In a fixed annuity contract, the insurer guarantees a specific rate of return to the investor. The insurance company assumes the risk vs a variable annuity, which the investor carries most of the risk.
Similar to variable, the units purchased are called accumulation units and are bought throughout the contribution period. Once the payout begins, they are converted to annuity units. The number of units and the payout interest rate is fixed.
The competition for these investing products is usually in other fixed income areas, such as bonds. Fixed annuity investments are made by the insurance company and they are held in the general account of that company. There is no separate account for these products. The rate of return is set based on the fixed income securities bought by the insurance company. These investments are usually Bonds.
Immediate
These plans will pay out the investor as soon as it has become annuitized. This means that the payout period can begin and will continue for the full term. An immediate fixed annuity will begin payment right away. The investor is not deffering the payments till later.
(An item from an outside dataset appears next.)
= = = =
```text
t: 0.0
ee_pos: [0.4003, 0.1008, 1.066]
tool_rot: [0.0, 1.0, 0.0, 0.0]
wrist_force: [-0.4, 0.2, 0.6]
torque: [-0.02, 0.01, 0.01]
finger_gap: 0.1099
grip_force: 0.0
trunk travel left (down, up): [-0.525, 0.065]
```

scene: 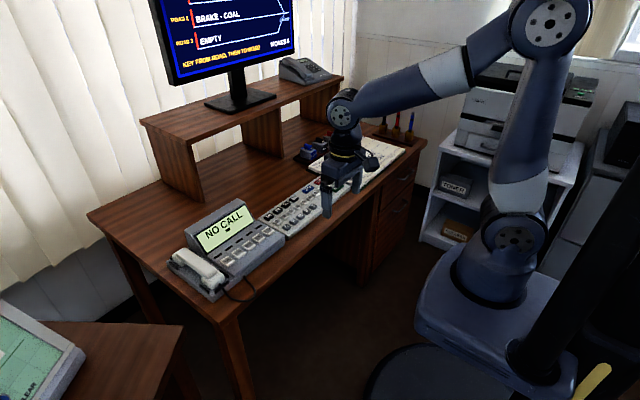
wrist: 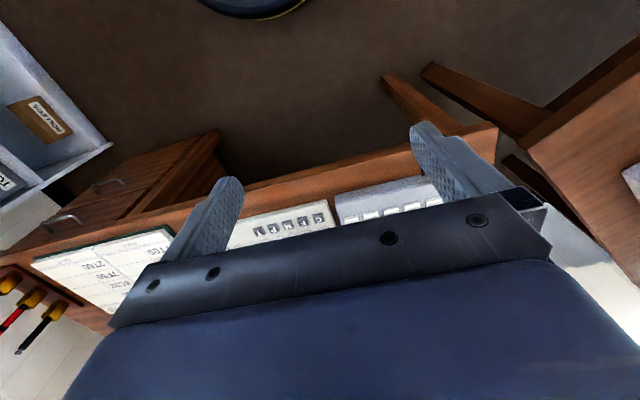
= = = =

In the case of annuity payments received under a fixed annuity, determination of the tax-free portion involves the calculation of an exclusion ratio. The exclusion ratio is then applied to each periodic income payment until the entire investment in the contract is recovered tax-free. Periodic income payments received after the entire investment in the contract is recovered are fully taxable.
Indexed Annuities
For the consumer, annuities products whose term renewal interest rates depend on a declaration by the insurer contain a certain “trust me” element. In other words, the contract owner is being asked to trust that the insurer will continue to credit competitive interest rates in renewal years. While many insurance companies offer consistently competitive interest-crediting rates, the owner is still being asked to rely on the actions of the insurer over which he or she has no control. Since the insurer is not required to declare a current interest rate that is in excess of its very low guaranteed rate, there is no assurance that it will. Furthermore, a contract owner who is dissatisfied with the insurer’s interest-crediting rate and chooses to surrender his or her contract may be required to pay a surrender charge.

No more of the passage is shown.